In which Gerry Hayes wants to believe it can be better than this…
The X Files: I Want To Believe, 2008.
Directed by Chris Carter.
Written by Chris Carter and Frank Spotnitz.
Starring David Duchovny, the lovely Gillian Anderson, Billy Connolly, Amanda Peet, X to the Z.
Full disclosure: In common with many men who were fans of the X Files television series, I had a crush on Gillian Anderson. I’m not certain why – perhaps it’s that whole ‘thinking man’s crumpet’ thing or perhaps it was the rather spiffy white tights that she wore in some early episodes. Who knows. Incidentally, wives and girlfriends of men who had crushes on Gillian Anderson were even more confused by these crushes than their partners themselves. This made the whole thing even more delicious.
Now that’s out of the way you should note: there will be spoilers.
Big spoilers.
Really big spoilers. Right now, in fact.
Look away…
Head transplants? Frickin’ head transplants? Gimme a break. What? Head transplants? Yeah, I’m getting ahead of myself but, I mean, head transplants?
Anyway.
I was a fan of the X Files up until about season five when it started to get too much like hard work. It was all too confusing. Stuff with Mulder’s dad and Mulder’s mum and Scully’s baby and Harley Davidson and The Marlboro Man and that bloke with the rubber arm who liked tea. Trying to keep up smacked of effort and I drifted away. 1998’s X Files film did little but top up my Anderson crush and bewilder me further with its talk of bees and alien swine flu and whatnot.
The X Files: I Want To Believe, on the other hand isn’t confusing, at least in the same sense. It’s a pretty self-contained film without too much reference to all of the craziness of the series or previous movie.
Anderson is older but still looking well. Duchovny is older. Despite no longer working for the FBI, they’re helping the FBI investigate the abduction of an FBI agent. Also helping is a psychic – Billy Connolly plays a paedophile priest (was it too unrealistic to feature a priest who wasn’t?) who has visions about the crime. Mulder laps it up and, as usual, Scully gets all tetchy about paranormal powers while utterly failing to apply her sceptical eye to her belief in her own invisible friend, God.
Billy, or Father Joe, leads them, mysteriously and paranormally, in their search. He finds a bundle of arms and legs in the snow but no missing FBI Agent. The search continues and things meander about inoffensively enough with some scruffy Russians, Mulder and Scully getting it on (to the collective sighs of relationship-fiction losers around the world) and some cryptic visions from Father Joe – he even cries magic tears of blood at one stage. Or possibly pokes himself in the eyes – it’s not completely clear.

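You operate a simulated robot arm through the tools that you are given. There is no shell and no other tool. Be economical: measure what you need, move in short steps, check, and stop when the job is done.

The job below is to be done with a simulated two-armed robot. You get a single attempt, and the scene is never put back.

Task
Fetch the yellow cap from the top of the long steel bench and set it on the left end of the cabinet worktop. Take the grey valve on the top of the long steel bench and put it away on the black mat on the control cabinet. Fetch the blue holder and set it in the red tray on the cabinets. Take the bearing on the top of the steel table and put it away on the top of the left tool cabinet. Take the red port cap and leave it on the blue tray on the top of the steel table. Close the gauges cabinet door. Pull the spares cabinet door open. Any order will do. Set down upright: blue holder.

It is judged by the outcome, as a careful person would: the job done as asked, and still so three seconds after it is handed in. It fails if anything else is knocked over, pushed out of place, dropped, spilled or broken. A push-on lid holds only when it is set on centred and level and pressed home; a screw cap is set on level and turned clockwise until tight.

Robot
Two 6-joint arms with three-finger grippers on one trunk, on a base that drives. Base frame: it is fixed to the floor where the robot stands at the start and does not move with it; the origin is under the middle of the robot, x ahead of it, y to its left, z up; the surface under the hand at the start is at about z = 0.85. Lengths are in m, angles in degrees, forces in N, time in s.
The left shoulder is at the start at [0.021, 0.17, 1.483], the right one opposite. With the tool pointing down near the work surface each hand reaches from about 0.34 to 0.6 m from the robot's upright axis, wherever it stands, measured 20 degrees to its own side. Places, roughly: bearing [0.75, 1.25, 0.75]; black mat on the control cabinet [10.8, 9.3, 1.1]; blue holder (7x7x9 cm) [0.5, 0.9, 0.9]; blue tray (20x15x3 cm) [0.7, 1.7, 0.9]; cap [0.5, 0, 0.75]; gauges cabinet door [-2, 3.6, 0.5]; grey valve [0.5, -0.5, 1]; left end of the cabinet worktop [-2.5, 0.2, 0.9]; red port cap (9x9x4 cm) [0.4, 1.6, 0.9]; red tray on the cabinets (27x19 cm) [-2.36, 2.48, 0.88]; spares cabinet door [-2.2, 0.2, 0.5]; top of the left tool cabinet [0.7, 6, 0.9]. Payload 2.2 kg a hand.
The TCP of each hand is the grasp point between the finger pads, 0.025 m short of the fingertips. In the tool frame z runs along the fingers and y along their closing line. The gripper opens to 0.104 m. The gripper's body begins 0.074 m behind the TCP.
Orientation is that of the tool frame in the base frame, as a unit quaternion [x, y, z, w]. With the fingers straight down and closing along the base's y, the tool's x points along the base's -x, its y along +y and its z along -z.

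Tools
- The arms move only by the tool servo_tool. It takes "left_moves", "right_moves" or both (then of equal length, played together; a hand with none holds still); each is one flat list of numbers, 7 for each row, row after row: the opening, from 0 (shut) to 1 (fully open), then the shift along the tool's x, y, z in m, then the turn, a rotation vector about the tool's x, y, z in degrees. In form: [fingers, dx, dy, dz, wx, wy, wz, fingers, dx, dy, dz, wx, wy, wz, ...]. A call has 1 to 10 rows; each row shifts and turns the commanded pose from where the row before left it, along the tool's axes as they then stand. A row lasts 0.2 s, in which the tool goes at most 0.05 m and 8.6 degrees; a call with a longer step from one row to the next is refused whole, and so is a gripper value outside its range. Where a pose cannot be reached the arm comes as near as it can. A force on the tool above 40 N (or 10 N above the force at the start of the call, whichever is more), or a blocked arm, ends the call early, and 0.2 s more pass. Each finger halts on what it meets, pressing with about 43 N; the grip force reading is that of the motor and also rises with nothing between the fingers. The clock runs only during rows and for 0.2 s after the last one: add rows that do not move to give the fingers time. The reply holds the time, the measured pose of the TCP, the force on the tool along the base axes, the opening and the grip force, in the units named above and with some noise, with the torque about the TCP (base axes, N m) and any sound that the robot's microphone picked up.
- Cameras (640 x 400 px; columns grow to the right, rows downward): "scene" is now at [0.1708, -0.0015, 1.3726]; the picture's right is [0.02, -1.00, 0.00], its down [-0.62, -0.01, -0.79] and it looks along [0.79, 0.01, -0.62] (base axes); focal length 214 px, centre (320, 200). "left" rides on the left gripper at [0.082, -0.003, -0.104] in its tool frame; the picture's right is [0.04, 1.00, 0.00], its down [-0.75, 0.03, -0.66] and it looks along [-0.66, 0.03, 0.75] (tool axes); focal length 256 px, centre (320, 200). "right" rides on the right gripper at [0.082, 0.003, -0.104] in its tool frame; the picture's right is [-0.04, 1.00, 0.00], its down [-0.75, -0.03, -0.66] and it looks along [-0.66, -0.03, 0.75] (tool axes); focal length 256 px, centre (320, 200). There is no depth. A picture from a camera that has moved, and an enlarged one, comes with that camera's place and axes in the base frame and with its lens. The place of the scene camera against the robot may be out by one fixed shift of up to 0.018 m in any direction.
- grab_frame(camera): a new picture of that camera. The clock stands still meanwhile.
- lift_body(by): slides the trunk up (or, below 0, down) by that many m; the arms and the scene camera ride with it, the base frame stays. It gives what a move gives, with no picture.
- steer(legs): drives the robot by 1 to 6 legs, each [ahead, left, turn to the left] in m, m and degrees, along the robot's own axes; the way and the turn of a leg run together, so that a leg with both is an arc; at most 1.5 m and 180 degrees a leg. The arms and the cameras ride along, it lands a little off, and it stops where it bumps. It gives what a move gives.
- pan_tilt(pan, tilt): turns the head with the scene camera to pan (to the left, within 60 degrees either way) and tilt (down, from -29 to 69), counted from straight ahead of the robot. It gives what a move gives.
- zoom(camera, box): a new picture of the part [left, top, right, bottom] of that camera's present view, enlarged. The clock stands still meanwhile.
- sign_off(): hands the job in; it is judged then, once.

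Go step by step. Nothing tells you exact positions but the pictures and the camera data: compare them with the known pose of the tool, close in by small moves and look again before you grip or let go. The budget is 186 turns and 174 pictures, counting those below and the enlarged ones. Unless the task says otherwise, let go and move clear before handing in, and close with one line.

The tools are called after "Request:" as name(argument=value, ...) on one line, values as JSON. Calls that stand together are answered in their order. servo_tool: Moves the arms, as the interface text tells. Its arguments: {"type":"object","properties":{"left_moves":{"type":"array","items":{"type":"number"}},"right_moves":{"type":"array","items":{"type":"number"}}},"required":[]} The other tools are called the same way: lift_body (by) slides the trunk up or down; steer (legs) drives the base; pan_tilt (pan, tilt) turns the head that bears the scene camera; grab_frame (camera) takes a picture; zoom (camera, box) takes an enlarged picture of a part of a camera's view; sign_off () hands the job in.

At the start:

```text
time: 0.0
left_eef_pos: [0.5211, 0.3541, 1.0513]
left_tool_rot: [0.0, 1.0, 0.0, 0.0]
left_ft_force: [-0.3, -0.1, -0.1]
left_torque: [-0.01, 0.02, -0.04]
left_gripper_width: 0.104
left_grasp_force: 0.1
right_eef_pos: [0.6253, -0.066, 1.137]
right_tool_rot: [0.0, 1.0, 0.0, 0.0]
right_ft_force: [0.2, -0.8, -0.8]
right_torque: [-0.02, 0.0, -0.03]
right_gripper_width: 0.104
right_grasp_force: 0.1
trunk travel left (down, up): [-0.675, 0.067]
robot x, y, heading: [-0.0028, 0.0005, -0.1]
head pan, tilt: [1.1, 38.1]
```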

If you can suspend your disbelief sufficiently, it’s all fairly enjoyable…
Right up to the point where even an X Files fan finds the belief-suspension hard to maintain and the whole house of crackers crumbles to broken crumbs of disappointment.
Head transplants? That’s what it was all about? Oh for the love of- Head transplants? Really?
Really. Some ugly Russian blokes head sown, rather poorly, to the female FBI agent’s body.
Now of course, transplanting my head to a lovely lady’s body is something I’ve thought about from time to time myself – what man hasn’t. But seriously? That’s it? Girls being abducted so the Russian bloke can have his head popped on their bodies? Why Chris Carter, why? I liked the series – I can buy the little alien blokes that only show up when Scully’s looking the other way. I can buy that crap-monster that lived in the sewers but this?
Head transplants?
Really?
Read more I Sat Through That? right here.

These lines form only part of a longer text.